Length: ±1,250 metres on three levels, reaching a depth of ±13
metres below sea level.
Function: 500 parking places on two levels, two tram tracks for three
routes.
Capacity: The capacity of the tram tunnel is 40 trams per hour
in each direction, similar in frequency to the world's busiest metro systems.
Architect:
OMA started the project in 1990 with Rem Koolhaas as chief designer. During
construction the 'creative supervision' was entrusted to Rob Hilz of LAB-DA.
Construction period: mid-1999 to October 2004.
Design features: parquet floors of container wood, walls of rough
concrete, historical references and artefacts in vitrines.
names:
Official name: Souterrain
Popular name: Tram Tunnel
Pet name: Swim Tunnel and TramTanic
history:
The idea for a tram tunnel first surfaced in 1969 when it was proposed
as part of a new rail line called Randstad Rail. Tunnel construction halted
for two years in 1998 because of water leaking from an underground stream.
Although the problem was known before construction started, measures to
re-route the stream were abandoned for budgetary reasons.
reader question 1:
What was the reason for constructing a tram tunnel?
a) To cater for a doubling in the number of passengers using public
transport. (Passenger numbers have remained stable since 1991, however.)

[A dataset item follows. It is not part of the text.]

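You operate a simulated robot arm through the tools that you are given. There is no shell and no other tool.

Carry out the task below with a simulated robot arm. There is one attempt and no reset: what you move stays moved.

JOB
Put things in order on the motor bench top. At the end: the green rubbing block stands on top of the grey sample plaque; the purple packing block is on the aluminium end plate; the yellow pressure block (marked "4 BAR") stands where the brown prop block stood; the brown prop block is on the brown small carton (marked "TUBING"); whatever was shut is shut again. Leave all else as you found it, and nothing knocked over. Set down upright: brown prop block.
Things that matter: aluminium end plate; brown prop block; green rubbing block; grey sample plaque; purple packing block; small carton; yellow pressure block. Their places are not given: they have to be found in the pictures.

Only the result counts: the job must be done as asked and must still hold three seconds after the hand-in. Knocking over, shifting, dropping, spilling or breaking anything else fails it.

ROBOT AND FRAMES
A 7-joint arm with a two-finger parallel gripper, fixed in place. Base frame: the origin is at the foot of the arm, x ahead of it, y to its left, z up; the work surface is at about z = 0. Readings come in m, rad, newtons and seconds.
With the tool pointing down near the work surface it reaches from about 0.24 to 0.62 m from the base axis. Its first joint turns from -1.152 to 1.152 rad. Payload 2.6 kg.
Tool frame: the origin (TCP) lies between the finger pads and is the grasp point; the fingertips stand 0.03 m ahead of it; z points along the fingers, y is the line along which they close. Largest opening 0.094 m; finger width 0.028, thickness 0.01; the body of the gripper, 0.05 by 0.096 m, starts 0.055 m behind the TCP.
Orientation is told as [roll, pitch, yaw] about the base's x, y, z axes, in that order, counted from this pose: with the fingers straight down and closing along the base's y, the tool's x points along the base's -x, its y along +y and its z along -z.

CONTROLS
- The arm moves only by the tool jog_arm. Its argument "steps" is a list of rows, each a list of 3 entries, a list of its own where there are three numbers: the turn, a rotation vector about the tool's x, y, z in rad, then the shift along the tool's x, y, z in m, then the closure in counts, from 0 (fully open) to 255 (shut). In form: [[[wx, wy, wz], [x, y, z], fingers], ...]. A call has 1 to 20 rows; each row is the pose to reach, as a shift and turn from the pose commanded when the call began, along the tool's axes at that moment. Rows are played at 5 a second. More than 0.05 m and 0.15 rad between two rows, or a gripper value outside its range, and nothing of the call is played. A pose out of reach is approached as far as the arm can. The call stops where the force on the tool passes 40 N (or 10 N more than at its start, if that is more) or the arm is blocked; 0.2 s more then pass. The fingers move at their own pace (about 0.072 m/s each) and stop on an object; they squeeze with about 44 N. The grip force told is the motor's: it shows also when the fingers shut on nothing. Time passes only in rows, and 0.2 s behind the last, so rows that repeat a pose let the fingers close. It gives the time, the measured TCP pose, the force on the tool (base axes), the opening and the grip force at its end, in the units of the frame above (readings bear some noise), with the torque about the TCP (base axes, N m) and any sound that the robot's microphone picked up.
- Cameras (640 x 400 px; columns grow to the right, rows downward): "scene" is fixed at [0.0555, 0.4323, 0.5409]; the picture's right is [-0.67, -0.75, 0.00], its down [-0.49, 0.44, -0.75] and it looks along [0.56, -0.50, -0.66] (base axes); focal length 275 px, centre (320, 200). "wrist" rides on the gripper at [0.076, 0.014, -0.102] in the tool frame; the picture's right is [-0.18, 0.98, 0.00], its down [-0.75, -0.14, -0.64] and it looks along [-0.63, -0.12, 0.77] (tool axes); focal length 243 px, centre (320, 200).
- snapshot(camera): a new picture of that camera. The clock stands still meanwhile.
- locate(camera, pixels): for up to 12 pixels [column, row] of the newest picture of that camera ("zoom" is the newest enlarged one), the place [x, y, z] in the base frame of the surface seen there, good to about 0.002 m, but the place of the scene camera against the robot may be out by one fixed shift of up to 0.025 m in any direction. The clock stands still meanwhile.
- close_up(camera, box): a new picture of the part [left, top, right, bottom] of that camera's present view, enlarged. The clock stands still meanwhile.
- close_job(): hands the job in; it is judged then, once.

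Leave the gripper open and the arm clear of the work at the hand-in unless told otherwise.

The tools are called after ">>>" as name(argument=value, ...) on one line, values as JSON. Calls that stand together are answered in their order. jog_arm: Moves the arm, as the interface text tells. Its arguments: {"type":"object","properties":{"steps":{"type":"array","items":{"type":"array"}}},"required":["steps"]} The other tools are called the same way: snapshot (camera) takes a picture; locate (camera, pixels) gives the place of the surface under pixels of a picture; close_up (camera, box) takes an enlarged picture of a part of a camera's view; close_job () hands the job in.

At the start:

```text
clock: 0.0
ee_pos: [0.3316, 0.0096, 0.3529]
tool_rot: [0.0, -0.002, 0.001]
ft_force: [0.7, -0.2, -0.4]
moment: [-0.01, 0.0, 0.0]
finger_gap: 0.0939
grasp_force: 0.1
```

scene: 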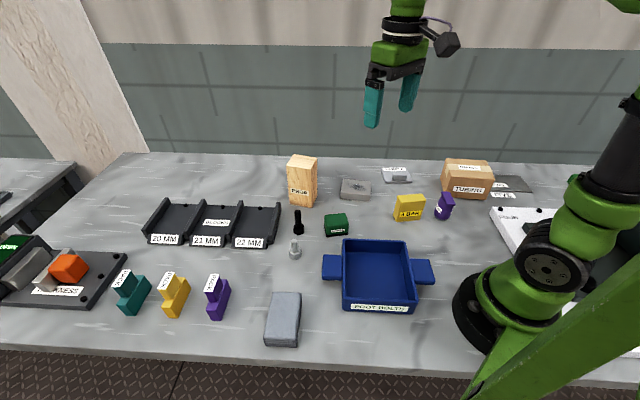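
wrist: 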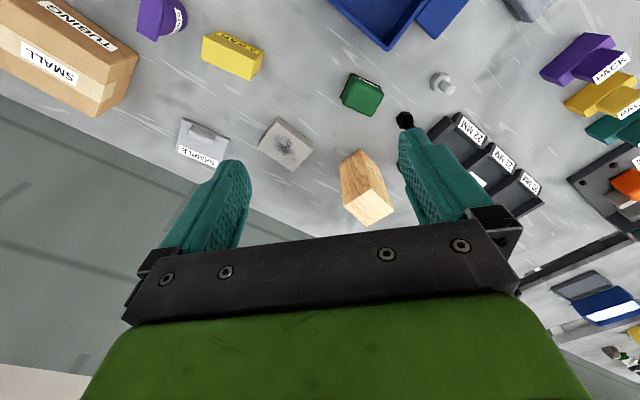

b) To finance 500 underground parking places through government subsidy
by using the tram tunnel as a cover.
c) To eliminate any possibility of realising the opposition plan to turn
Prinsegracht into a canal again. (Which did happen unintentionally, as
it turned out, because of the leak.)
readers question 2:
The tram tunnel comprises three levels. The upper two are parking levels.
Why are the tram tracks on the lower level?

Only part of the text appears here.